» QUOTED TEXT:
*****

Dominique Perron ne mâche pas ses mots sur l’énoncé fédéral du 22 mars. « C’est un budget de crise pour une situation de crise, de la part d’un gouvernement très attentif au bien-être des Canadiens. Économiquement, c’est nécessaire. Mais on ne fait qu’acheter une illusion. »
La professeure retraitée de l’Université de Calgary estime que le gouvernement de Justin Trudeau a rédigé le meilleur budget pour les circonstances. C’est à dire pour une classe moyenne qui souhaite protéger un mode de vie élevé et qui n’arrive pas à accepter qu’il contribue au changement climatique.
« C’est un budget de compromis, estime-t-elle, qui montre en lui-même toutes les contradictions entre nos besoins et nos moyens. Le gouvernement se fait plein de soucis pour la population et c’est très bien. En même temps, on est incapable de faire face, intellectuellement et émotionnellement, aux réalités environnementales et au changement climatique dans ses conséquences ultimes.

*****

» WORK TO COMPLETE:
Reproduce the wording of the quoted text between "Dominique Perron ne" and "au changement climatique.", with both ends included.

*****

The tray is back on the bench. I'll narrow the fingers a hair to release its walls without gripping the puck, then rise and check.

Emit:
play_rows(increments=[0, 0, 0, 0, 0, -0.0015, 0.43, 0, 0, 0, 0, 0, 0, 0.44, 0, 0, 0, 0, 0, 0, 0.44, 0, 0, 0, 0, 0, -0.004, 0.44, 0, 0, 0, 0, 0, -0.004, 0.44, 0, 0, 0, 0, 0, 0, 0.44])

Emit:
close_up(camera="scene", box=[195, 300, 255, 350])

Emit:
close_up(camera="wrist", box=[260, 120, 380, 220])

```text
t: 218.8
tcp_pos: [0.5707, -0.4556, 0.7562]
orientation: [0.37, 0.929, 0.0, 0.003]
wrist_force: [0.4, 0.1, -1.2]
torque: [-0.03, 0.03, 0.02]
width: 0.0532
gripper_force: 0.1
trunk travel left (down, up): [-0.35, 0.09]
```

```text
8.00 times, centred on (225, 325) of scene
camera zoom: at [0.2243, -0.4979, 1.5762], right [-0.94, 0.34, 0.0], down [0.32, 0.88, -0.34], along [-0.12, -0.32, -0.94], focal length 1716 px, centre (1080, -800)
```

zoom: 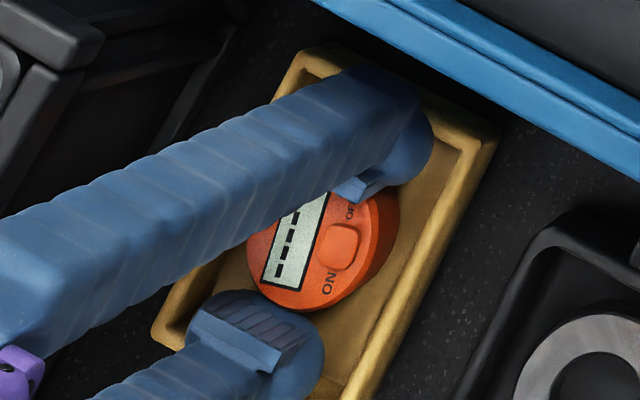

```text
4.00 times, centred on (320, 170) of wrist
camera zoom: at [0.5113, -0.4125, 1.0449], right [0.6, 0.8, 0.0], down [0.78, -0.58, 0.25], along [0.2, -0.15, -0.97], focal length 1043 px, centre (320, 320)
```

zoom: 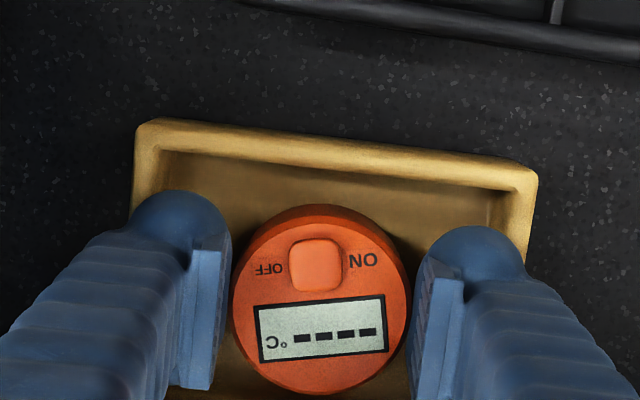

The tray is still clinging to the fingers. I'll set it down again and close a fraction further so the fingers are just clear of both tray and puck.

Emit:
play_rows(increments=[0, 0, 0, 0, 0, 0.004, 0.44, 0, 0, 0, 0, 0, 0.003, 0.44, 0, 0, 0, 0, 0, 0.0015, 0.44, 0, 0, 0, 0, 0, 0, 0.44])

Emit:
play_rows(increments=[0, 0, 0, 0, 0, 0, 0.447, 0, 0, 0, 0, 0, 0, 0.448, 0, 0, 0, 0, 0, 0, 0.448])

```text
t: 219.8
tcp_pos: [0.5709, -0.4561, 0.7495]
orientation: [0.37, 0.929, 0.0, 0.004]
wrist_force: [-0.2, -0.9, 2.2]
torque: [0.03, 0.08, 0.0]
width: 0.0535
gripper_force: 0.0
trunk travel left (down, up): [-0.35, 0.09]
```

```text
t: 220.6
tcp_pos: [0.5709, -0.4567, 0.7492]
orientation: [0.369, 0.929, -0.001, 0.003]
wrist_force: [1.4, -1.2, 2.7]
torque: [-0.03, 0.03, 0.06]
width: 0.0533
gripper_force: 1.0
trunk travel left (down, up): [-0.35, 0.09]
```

*****

» RIGHT ANSWER:
Dominique Perron ne mâche pas ses mots sur l’énoncé fédéral du 22 mars. « C’est un budget de crise pour une situation de crise, de la part d’un gouvernement très attentif au bien-être des Canadiens. Économiquement, c’est nécessaire. Mais on ne fait qu’acheter une illusion. »
La professeure retraitée de l’Université de Calgary estime que le gouvernement de Justin Trudeau a rédigé le meilleur budget pour les circonstances. C’est à dire pour une classe moyenne qui souhaite protéger un mode de vie élevé et qui n’arrive pas à accepter qu’il contribue au changement climatique.